PASSAGE →
[Begin]
Labor’s refugee shame as Liberals claim ‘we are running the Immigration system’

The three anti-refugee laws rushed through Parliament in the dying days of the last parliamentary sitting are even worse than those of the Howard and Dutton era. They will hang like the proverbial albatross around Labor’s neck.

The government insists that the laws are only meant to apply to those with criminal convictions. That would be bad enough; providing for extra-judicial punishment of non-citizens.

But the laws give the government sweeping powers over anyone with a bridging visa on removal or departure grounds. That includes not only those released from indefinite detention by the High Court NZYQ case but also around 4800 asylum seekers rejected by fast track and the 1000 refugees brought from Manus and Nauru who are being denied permanent visas.

The laws will allow the Australian government to pay third countries to accept refugees and non-citizens that it cannot otherwise deport. Disgracefully, while the government says they are too dangerous to live in the Australian community it has no concern at all about sending them to a third country.

The laws will allow the government to jail people who will not co-operate with their own deportation to countries where they fear persecution. And the government has given new draconian powers to Border Force to search for “prohibited items” and confiscate mobile phones in detention—something Labor refused to support in 2020 when the Coalition tried to introduce it.

George Newhouse, principal solicitor for the National Justice Project, made the telling point that the Biloela family, granted permanent visas in 2022 by Albanese, would have been deported in 2019 without a mobile phone to alert supporters and lawyers.
[End]
SOURCE EXCERPT →
[Begin]
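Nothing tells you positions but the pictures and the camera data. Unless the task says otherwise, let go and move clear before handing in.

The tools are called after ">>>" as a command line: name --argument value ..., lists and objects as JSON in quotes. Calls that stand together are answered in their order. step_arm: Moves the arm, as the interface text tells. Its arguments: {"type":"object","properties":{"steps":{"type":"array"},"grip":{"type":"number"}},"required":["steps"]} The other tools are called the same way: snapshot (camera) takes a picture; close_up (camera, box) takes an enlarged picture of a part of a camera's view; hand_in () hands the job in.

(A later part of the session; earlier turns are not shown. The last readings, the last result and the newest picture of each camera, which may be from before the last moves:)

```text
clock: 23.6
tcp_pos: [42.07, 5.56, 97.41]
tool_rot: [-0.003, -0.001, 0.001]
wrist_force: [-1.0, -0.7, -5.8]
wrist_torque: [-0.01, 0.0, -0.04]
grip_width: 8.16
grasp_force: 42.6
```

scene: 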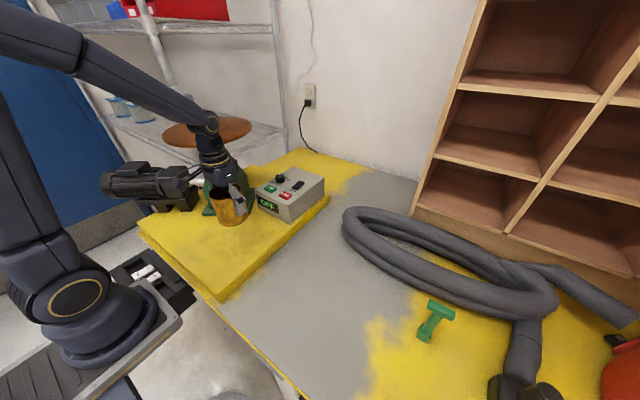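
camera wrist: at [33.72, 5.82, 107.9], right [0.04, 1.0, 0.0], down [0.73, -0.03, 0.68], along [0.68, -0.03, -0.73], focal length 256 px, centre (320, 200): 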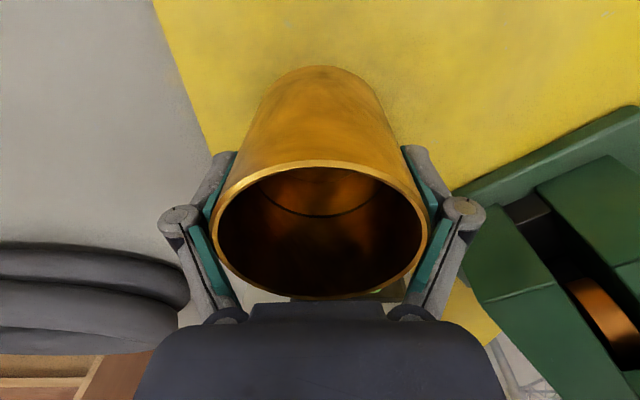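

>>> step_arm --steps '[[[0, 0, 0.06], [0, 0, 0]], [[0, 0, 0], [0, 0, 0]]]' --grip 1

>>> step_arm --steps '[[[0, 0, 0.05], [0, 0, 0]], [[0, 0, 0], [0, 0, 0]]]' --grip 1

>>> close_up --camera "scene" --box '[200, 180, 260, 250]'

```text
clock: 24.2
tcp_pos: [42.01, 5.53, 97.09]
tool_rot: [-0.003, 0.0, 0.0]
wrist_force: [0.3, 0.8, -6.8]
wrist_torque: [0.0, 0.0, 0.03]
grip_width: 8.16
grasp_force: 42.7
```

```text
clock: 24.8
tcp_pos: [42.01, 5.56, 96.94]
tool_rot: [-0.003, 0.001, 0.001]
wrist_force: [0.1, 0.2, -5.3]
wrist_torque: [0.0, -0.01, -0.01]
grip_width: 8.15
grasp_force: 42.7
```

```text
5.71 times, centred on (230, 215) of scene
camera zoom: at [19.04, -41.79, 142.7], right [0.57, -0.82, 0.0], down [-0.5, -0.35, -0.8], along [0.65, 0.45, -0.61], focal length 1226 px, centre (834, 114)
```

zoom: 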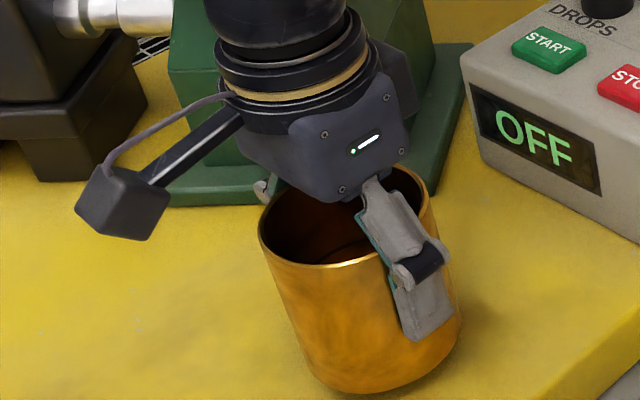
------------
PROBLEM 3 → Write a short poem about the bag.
[End]
PROBLEM 1 → Provide the original wording of the passage from "The laws will allow the government" as far as "supporters and lawyers.".
PROBLEM 2 → Add the next paragraphs of the passage.

TASK ANSWER 1 →
The laws will allow the government to jail people who will not co-operate with their own deportation to countries where they fear persecution. And the government has given new draconian powers to Border Force to search for “prohibited items” and confiscate mobile phones in detention—something Labor refused to support in 2020 when the Coalition tried to introduce it.

George Newhouse, principal solicitor for the National Justice Project, made the telling point that the Biloela family, granted permanent visas in 2022 by Albanese, would have been deported in 2019 without a mobile phone to alert supporters and lawyers.

TASK ANSWER 2 →
Labor’s hypocrisy knows no bounds. Labor supported Medevac legislation in 2019 that got refugees off Nauru. But Labor’s new laws would prevent such legal action to stop refugees being mistreated in a third country.

Kurdish refugee Mostafa “Moz” Azimitabar, detained on Manus and then in an Australian hotel, said, “For eight years I was tortured by the Australian government…To not know if you will ever be safe is another kind of torture.”

Playing the refugee card

Labor’s crass electoral calculations were revealed when Albanese was asked on Insiders why he was passing laws they previously opposed. Albanese smugly replied, “Before the last election, there was some questioning of our resolve.” He went on, “We have kept Operation Sovereign Borders. No-one who has arrived here by boat has been allowed to settle here.”

Not for the first time, Labor has purposely sacrificed principles on the altar of electoral opportunism. Since Labor was elected asylum boats have been intercepted and turned around at sea. More than 100 asylum seekers have been sent to Nauru, with no prospects of resettlement.

Under the new laws, refugees or non-citizens who are sent to Nauru could be indefinitely detained there. There are literally no conditions placed on the treatment of those sent to a third country.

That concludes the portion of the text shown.